» What to produce:
The listing below should be printed exactly, every line of it. Skip the pictures. Write them as strings in a JSON array, leaving out blank lines.

################

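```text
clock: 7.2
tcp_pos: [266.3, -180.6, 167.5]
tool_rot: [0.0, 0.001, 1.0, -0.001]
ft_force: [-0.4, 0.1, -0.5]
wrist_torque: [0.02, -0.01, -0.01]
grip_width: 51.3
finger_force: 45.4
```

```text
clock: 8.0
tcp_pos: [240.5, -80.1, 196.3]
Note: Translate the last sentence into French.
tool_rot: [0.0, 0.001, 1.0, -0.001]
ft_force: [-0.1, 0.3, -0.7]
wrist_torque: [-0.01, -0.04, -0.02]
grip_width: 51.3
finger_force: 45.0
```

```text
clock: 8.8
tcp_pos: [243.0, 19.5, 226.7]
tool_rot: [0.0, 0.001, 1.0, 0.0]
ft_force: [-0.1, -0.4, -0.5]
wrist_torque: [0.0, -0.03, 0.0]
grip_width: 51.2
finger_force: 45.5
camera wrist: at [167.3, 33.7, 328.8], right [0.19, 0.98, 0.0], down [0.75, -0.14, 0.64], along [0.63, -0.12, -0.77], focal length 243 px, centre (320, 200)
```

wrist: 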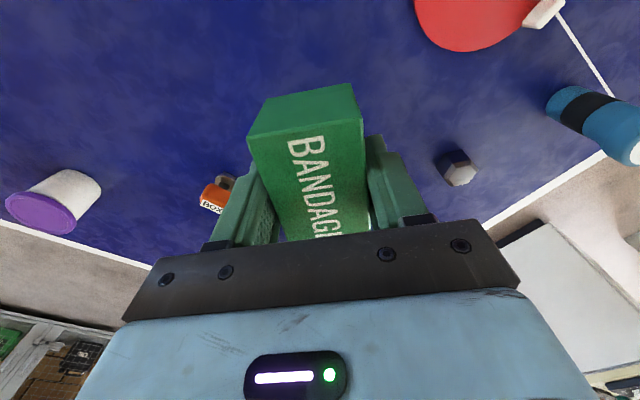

################

» Correct result:
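[
  "```text",
  "clock: 7.2",
  "tcp_pos: [266.3, -180.6, 167.5]",
  "tool_rot: [0.0, 0.001, 1.0, -0.001]",
  "ft_force: [-0.4, 0.1, -0.5]",
  "wrist_torque: [0.02, -0.01, -0.01]",
  "grip_width: 51.3",
  "finger_force: 45.4",
  "```",
  "```text",
  "clock: 8.0",
  "tcp_pos: [240.5, -80.1, 196.3]",
  "Note: Translate the last sentence into French.",
  "tool_rot: [0.0, 0.001, 1.0, -0.001]",
  "ft_force: [-0.1, 0.3, -0.7]",
  "wrist_torque: [-0.01, -0.04, -0.02]",
  "grip_width: 51.3",
  "finger_force: 45.0",
  "```",
  "```text",
  "clock: 8.8",
  "tcp_pos: [243.0, 19.5, 226.7]",
  "tool_rot: [0.0, 0.001, 1.0, 0.0]",
  "ft_force: [-0.1, -0.4, -0.5]",
  "wrist_torque: [0.0, -0.03, 0.0]",
  "grip_width: 51.2",
  "finger_force: 45.5",
  "camera wrist: at [167.3, 33.7, 328.8], right [0.19, 0.98, 0.0], down [0.75, -0.14, 0.64], along [0.63, -0.12, -0.77], focal length 243 px, centre (320, 200)",
  "```",
  "wrist: "
]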